The figures below are taken from the London Energy Transformation Initiative (LETI)’s Climate Emergency Design Guide:
For the property sector, operational GHG emissions associated with the building energy use are typically between 40% and 65% of the total carbon emissions. They include both:
- regulated emissions (heating, cooling, mechanical ventilation, lighting, hot water, pumps and fans), which are usually covered through energy modelling software used for EPCs and Building Regulations UK Part L (BRUKL) documents;
- unregulated emissions (lifts, small power, IT, server rooms, kitchen and catering appliances, process equipment, etc.).

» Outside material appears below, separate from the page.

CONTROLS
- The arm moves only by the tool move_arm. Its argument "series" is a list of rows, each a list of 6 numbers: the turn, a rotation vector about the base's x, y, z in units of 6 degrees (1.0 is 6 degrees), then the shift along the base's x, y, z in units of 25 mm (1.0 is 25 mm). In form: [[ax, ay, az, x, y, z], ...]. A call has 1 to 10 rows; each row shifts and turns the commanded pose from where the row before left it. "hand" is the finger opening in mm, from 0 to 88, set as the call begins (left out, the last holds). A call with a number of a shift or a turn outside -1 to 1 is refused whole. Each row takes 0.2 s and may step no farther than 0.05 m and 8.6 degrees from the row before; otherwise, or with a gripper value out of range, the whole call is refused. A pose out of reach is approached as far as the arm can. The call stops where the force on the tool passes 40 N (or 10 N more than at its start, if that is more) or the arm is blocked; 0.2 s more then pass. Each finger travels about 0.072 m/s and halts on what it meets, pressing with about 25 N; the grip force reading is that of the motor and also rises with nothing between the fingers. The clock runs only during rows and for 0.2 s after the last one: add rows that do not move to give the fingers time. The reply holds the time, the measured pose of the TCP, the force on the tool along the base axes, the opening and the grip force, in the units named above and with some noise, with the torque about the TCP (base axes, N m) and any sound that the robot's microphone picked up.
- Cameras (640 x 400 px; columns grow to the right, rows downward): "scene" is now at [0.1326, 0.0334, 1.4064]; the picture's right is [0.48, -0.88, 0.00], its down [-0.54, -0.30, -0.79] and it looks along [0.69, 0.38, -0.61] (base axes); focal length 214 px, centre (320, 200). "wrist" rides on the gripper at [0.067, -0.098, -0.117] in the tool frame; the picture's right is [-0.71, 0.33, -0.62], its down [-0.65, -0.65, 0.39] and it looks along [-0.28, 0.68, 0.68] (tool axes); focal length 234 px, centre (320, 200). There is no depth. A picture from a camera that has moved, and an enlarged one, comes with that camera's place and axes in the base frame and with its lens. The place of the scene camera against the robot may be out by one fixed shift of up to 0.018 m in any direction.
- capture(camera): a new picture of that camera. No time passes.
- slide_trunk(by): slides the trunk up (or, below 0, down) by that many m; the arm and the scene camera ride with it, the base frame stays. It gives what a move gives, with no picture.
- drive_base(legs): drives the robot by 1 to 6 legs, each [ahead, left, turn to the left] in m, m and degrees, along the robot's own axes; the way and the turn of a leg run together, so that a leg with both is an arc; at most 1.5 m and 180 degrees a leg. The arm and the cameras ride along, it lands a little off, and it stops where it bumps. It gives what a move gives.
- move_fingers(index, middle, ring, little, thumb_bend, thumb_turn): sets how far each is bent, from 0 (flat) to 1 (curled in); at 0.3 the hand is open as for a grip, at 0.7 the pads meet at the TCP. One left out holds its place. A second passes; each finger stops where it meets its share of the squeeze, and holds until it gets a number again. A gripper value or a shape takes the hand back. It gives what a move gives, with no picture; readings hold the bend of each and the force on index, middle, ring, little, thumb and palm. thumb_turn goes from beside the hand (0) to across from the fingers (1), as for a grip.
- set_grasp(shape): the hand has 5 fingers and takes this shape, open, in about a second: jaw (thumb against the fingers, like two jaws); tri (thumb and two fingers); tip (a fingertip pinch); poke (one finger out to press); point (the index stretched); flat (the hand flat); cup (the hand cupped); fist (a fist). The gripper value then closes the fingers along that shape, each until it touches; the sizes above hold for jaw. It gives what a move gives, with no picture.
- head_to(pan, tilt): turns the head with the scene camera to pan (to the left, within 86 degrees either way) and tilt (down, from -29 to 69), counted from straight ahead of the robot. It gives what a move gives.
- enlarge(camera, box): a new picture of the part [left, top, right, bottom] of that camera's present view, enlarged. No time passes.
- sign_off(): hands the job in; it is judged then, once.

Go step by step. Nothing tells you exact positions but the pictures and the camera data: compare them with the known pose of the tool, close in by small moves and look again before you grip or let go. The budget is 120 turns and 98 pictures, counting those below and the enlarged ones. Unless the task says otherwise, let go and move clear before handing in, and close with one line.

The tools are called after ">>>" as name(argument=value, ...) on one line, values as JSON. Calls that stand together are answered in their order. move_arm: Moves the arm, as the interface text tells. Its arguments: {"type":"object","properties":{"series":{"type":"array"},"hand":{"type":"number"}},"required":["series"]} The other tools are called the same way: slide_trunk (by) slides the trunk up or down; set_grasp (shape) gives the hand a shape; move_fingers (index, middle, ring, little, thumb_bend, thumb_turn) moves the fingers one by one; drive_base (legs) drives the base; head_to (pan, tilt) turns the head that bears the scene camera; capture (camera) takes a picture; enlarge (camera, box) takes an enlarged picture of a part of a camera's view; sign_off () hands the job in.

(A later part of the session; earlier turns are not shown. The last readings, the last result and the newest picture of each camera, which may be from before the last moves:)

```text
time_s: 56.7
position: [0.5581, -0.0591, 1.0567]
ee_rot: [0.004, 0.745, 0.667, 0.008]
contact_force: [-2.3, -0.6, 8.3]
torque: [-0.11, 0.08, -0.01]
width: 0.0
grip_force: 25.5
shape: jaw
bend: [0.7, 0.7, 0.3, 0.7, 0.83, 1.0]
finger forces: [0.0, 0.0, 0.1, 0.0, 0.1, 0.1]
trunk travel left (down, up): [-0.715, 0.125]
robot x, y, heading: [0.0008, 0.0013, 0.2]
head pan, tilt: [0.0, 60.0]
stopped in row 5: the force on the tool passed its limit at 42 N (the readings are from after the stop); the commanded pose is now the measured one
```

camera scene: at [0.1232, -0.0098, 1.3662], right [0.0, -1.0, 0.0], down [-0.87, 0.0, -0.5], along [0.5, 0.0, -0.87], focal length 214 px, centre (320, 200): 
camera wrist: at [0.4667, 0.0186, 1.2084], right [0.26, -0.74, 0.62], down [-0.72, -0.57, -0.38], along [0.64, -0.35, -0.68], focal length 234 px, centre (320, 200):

Net-zero carbon buildings and Nearly zero-energy buildings (NZEB)
The definition of “net-zero carbon” building is not set in stone, however there are certain principles that have been almost universally recognised as must-have and also apply in a well-defined sorting order of priorities, such as:
- Reduced construction impact (minimisation of embodied carbon);
- Reduced operational energy use (some extend the scope to water and other natural resources too);
- Increased on-site renewable energy supply;
- Increased off-site renewable energy supply (this includes green energy procurement);
- Offsetting any remaining carbon;
- Regular disclosure of embodied and operational carbon and offsets.
You may find many similarities with the definition of “Nearly zero-energy buildings” (NZEB) introduced with the Directive 2010/31/EU, recast of the EPBD 2002/91/EC: Nearly zero-energy buildings have very high energy performance and the low amount of energy that these buildings require comes mostly from renewable sources, produced on site or nearby. All new buildings should be NZEB by 31st December 2020.